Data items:

⟨

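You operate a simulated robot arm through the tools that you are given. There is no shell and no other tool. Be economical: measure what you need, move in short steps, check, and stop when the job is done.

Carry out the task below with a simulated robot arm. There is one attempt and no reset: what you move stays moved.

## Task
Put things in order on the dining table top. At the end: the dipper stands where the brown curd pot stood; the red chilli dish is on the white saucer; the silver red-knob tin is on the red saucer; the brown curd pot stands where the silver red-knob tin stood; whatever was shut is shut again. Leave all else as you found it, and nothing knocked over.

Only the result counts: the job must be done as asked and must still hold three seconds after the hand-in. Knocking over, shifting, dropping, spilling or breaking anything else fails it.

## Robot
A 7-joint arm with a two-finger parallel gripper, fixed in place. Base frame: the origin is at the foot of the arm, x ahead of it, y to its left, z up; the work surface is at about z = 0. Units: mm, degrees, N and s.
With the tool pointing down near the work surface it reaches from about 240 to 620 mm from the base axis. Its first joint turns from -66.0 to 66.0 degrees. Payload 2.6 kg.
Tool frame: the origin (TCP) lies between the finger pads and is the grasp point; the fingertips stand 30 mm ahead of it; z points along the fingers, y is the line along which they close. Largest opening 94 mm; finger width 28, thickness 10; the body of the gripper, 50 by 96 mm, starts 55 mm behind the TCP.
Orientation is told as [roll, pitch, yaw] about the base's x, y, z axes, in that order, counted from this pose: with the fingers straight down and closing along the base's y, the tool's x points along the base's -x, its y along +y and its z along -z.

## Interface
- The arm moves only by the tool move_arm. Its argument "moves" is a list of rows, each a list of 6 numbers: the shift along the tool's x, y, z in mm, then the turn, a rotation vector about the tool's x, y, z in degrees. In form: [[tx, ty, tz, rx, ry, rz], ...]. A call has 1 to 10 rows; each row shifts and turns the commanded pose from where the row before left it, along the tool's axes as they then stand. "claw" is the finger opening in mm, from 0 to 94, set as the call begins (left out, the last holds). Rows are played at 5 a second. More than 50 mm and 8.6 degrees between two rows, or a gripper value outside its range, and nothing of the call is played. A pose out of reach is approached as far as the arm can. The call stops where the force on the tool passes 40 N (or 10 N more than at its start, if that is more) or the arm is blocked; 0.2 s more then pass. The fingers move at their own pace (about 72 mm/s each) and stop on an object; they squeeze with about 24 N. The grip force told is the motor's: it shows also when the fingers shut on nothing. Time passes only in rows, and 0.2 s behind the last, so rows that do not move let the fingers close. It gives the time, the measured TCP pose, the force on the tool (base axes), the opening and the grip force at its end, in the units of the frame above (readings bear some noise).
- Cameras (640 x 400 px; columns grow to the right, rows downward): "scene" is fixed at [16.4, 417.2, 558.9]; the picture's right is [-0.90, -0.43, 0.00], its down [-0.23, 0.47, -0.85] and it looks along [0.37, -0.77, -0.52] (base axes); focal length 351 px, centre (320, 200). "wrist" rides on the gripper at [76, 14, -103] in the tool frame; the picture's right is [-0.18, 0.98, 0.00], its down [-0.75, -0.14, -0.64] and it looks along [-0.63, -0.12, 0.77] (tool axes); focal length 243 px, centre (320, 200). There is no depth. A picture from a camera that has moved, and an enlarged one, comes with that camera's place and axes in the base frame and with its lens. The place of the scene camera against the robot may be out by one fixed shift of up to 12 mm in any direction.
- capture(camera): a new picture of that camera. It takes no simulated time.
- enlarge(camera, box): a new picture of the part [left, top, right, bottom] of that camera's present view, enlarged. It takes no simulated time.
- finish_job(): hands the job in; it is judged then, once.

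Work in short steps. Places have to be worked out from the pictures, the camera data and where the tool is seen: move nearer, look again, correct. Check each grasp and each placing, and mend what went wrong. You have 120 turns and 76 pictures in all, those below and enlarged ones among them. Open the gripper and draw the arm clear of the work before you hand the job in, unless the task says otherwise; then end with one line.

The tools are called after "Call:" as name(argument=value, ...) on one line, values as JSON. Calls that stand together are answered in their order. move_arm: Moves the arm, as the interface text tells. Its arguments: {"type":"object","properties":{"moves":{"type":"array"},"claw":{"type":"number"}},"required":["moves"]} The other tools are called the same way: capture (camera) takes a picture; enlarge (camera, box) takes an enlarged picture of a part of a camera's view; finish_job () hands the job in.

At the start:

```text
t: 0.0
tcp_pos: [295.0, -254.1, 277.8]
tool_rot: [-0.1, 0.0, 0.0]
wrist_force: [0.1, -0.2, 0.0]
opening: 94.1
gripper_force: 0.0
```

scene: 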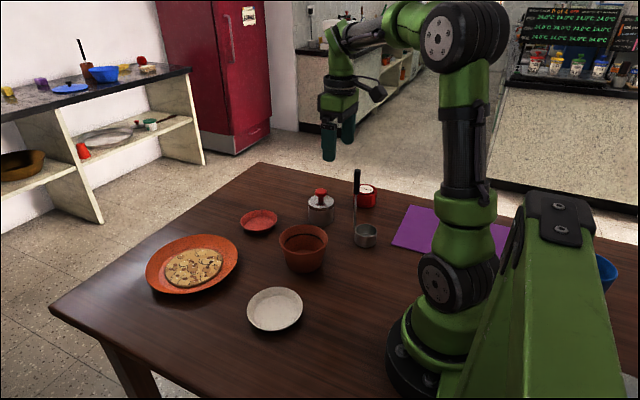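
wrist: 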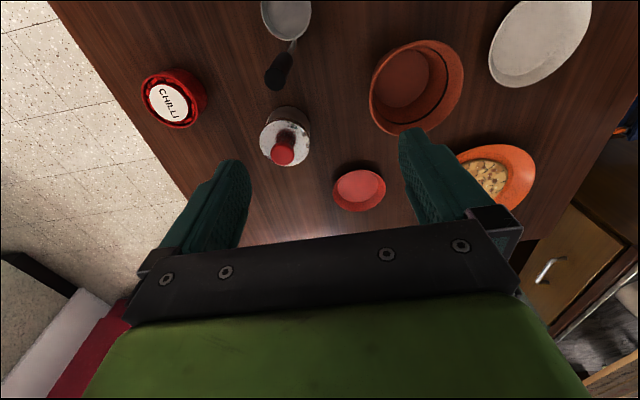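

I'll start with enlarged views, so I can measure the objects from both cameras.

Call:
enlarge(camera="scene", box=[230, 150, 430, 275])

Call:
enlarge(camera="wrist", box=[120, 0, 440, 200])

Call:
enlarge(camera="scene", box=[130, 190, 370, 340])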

⟩
⟨

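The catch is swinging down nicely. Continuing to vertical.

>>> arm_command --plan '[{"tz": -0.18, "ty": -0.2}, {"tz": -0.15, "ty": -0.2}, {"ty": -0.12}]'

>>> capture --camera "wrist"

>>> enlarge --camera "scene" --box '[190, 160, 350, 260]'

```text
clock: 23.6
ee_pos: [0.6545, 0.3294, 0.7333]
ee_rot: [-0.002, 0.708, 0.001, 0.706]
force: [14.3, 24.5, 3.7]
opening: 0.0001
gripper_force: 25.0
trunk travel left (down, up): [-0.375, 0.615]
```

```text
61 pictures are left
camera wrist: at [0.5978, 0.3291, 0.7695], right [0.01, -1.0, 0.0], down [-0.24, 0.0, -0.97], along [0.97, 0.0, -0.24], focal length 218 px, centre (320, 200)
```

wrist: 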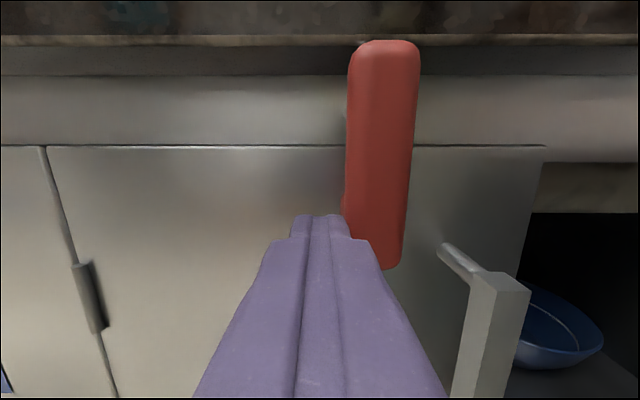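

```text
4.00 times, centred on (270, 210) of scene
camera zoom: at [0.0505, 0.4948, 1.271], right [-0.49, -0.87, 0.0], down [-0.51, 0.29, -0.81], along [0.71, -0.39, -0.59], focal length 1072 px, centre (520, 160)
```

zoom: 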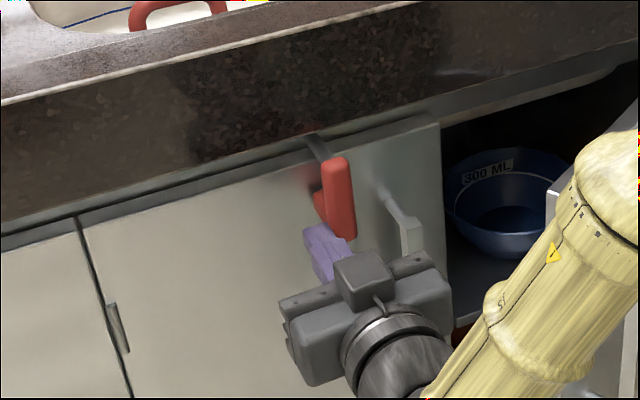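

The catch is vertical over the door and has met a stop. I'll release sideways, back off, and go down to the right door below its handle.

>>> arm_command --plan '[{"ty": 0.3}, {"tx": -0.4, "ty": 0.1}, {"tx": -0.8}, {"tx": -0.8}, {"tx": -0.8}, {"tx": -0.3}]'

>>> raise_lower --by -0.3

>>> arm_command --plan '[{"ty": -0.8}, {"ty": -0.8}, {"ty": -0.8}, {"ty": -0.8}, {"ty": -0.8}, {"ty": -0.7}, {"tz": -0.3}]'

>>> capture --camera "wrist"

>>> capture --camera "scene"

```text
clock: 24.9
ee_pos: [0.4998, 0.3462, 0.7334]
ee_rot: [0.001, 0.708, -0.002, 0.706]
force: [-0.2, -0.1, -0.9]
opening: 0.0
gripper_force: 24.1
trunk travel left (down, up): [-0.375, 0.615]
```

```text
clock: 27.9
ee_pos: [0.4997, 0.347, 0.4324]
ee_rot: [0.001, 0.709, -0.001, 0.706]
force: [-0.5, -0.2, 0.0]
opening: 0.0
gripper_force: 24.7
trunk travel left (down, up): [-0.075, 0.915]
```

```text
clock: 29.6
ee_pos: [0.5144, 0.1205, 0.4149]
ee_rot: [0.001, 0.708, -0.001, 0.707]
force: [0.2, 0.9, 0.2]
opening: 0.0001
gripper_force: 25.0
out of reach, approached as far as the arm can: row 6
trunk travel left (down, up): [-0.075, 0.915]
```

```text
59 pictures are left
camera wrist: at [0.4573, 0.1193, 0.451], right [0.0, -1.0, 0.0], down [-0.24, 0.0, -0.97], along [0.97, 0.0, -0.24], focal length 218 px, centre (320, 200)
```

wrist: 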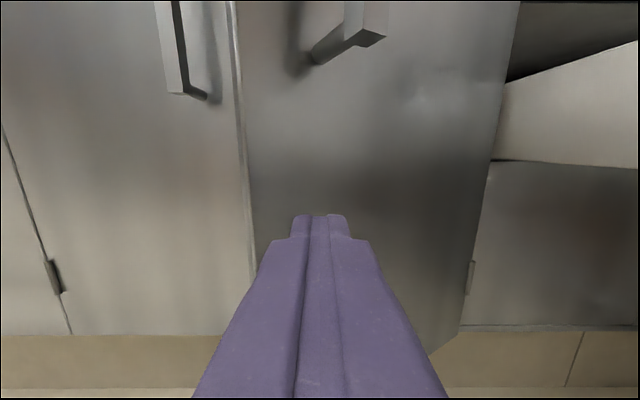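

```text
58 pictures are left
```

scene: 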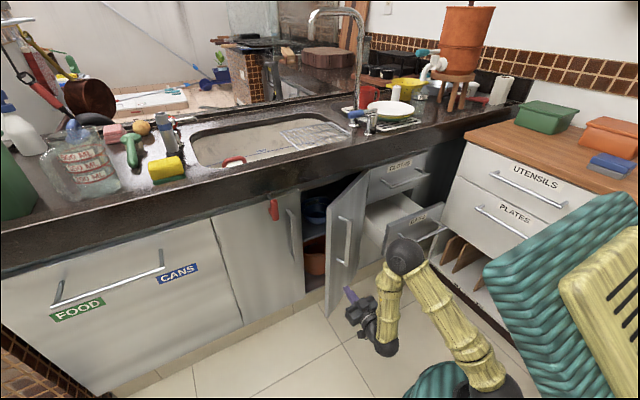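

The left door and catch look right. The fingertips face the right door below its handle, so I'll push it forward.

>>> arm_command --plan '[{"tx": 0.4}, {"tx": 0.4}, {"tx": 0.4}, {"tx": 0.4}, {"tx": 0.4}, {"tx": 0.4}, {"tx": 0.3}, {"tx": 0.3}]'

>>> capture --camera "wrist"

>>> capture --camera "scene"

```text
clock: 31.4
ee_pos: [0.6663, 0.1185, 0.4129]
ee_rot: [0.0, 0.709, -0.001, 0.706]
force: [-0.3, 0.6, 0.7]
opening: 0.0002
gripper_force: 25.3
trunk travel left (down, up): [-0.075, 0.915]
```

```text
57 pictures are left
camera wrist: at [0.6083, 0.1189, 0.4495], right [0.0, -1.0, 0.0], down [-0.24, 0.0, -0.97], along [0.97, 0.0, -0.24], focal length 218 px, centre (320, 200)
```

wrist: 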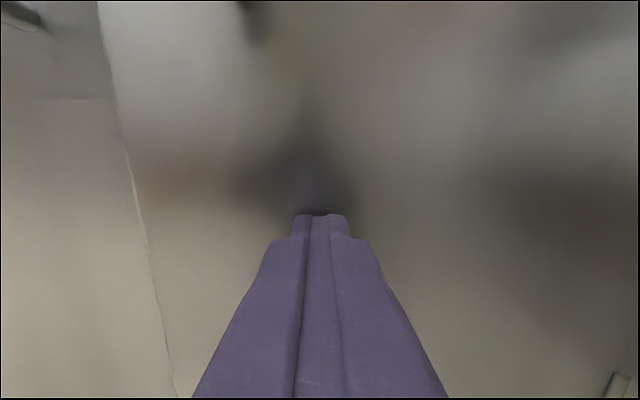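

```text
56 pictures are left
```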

⟩
⟨

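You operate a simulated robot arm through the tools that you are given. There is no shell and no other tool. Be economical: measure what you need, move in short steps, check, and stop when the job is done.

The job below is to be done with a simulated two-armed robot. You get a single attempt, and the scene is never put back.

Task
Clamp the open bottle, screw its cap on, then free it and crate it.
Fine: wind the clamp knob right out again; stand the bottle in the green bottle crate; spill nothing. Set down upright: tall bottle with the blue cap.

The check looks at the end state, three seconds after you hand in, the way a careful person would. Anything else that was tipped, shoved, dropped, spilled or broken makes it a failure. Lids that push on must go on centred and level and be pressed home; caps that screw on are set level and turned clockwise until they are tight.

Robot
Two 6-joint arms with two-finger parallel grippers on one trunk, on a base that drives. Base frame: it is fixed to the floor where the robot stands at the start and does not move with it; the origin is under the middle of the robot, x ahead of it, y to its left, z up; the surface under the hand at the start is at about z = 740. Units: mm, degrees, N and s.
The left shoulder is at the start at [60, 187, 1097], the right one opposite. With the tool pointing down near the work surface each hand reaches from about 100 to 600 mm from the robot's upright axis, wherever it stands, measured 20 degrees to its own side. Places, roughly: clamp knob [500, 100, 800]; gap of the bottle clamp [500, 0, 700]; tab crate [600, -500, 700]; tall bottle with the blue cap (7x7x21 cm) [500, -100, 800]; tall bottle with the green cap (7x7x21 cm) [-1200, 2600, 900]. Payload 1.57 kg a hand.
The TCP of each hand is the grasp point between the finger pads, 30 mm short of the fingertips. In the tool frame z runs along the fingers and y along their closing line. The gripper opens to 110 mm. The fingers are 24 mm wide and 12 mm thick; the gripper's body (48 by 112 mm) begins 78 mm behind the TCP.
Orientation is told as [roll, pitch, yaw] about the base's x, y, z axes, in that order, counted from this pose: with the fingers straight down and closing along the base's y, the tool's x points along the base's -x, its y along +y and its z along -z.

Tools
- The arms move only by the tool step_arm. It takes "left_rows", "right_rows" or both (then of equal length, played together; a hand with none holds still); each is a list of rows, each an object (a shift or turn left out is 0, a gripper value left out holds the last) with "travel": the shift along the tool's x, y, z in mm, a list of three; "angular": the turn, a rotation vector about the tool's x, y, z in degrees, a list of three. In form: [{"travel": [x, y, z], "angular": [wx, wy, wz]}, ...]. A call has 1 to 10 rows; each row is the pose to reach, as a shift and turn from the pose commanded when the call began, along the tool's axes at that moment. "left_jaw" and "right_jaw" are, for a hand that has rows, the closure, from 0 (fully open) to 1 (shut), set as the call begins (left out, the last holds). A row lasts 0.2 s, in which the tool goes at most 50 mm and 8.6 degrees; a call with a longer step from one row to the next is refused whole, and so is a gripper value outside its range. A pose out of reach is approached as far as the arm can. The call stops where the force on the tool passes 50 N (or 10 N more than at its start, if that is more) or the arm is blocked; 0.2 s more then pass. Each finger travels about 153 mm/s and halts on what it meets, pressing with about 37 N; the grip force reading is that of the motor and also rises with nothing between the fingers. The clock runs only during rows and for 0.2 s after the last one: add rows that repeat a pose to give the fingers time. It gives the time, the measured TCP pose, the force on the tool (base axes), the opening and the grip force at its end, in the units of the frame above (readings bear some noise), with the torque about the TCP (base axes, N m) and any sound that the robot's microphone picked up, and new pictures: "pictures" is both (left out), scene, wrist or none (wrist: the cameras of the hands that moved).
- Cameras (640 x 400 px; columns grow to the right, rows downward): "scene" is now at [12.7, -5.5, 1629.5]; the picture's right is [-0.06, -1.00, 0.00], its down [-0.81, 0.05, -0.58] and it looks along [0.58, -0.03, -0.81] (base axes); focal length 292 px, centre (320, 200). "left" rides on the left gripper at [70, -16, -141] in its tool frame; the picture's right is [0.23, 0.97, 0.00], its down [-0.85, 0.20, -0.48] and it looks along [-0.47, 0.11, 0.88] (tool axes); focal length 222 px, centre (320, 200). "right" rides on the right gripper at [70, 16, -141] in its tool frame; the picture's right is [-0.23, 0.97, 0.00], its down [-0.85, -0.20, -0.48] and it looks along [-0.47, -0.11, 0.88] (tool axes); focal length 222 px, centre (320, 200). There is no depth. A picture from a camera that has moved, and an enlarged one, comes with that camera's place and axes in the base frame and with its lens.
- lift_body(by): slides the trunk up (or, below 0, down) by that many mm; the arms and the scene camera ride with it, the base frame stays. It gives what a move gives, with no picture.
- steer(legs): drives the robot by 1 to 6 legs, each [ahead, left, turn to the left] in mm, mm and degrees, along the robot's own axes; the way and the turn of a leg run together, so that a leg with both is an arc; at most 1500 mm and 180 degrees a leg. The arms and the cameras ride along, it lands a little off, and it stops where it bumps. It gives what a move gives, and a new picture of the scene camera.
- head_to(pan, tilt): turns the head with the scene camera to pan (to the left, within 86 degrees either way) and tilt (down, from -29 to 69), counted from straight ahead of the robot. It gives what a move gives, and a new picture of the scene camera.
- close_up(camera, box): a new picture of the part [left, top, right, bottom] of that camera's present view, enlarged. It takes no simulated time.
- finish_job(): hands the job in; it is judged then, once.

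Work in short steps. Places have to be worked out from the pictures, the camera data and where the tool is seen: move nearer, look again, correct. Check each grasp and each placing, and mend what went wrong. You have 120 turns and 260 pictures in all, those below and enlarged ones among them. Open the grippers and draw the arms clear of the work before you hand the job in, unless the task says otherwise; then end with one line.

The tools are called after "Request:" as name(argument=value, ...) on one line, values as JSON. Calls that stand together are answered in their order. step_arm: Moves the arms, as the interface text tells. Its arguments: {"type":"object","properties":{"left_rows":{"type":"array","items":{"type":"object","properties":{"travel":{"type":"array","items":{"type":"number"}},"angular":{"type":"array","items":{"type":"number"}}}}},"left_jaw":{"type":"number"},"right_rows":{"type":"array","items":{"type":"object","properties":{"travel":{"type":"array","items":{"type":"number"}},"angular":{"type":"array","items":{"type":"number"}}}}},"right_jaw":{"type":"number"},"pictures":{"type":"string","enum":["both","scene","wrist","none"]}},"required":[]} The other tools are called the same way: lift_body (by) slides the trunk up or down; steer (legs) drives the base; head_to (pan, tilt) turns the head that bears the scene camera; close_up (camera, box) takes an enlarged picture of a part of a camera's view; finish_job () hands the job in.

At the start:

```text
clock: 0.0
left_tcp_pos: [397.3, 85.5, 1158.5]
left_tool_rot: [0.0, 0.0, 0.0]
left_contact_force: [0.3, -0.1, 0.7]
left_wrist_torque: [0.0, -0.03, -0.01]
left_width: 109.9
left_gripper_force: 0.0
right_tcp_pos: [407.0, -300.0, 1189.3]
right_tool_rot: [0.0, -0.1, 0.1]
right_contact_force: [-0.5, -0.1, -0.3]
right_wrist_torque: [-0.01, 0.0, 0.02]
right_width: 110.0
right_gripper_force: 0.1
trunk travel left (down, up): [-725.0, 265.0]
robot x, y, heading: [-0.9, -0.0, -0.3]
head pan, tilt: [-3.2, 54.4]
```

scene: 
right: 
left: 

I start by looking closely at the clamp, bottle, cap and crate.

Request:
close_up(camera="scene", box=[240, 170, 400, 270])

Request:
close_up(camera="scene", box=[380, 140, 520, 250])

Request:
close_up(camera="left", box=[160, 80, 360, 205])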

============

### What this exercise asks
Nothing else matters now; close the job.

⟩

### Extract provided
⟨

Which seemed a fairly easy task becomes quite an endeavor. Once I get in the shower I am certain that my psychomotricity has abandoned me. The sea keeps beating me, and soon I decide I give up trying not to get my hair wet. After hitting the wall several times I develop a new strategy: Back and ass squeezed in the corner, legs making a 45º angle butting against the edge of the shower and the wall. Now my hands are released from the duty of keeping me alive, but I should not rush. I must wait until the boat is climbing up the wave to lather up, then when it surfs down the waves it is time to hold the handlers tight. I stay in the shower longer than I expected. I pretty clean, I’m so clean that I do not plan to shower again until we leave the Drake.

I spent the rest of the afternoon writing my diary with the girls. Uxua boasts her minimalist diary. Alex and I struggle to compensate our distracted art skills with enthusiasm. Meanwhile Alicia and Adriana combine gracefully their laugh with pencil colors.

⟩

### What this exercise asks
[1] Transcribe the extract provided beginning at "I spent the". Stop after "with pencil colors.".
[2] Produce the text that comes next in the extract provided.

### Answers for the exercise
[1]
I spent the rest of the afternoon writing my diary with the girls. Uxua boasts her minimalist diary. Alex and I struggle to compensate our distracted art skills with enthusiasm. Meanwhile Alicia and Adriana combine gracefully their laugh with pencil colors.

[2]
February 18, 2018

Ushuaia, Tierra del Fuego 54°48′26″S 68°18′16″O

Homeward Bound is ready to departure. The ship will leave Ushuaia around 18.  The waiting is exhausting. The mood is weird. Some people are scared, some are anxious, others are full with emotion and joy, but most of us have a mix of all of it.

I am not sure how I feel. It is a bit strange. Today is the day. I can stop playing with my hands, pressing the knuckles of my hands. Maybe, only maybe, I am a bit nervous. After breakfast we had some time to discuss the logistics to get to the ship and an open frame to share how we were feeling.  I guess that was the best way to deal with emotions that morning. A few of us, those that were better at articulating will verbalize what everybody was feeling.

Adriana stood up and told us a story. Her roommate had woken her up in the middle of the night screaming terrified because she had forgotten her special bag. She couldn’t tell what there was in the bag, nor what made it so special. But, apparently she had been having that nightmare since she started the program. In silence from the other side of the room I watched my roommate transform my nightmare in something that could be useful for everybody in the room. She said that she guessed that each one of us had a very special bag whatever that could mean and that it was important that none of us forget about it. The room exploded with cheers, I stood up and said: By the way the special bag was mine. Adriana looked at me and we all laughed.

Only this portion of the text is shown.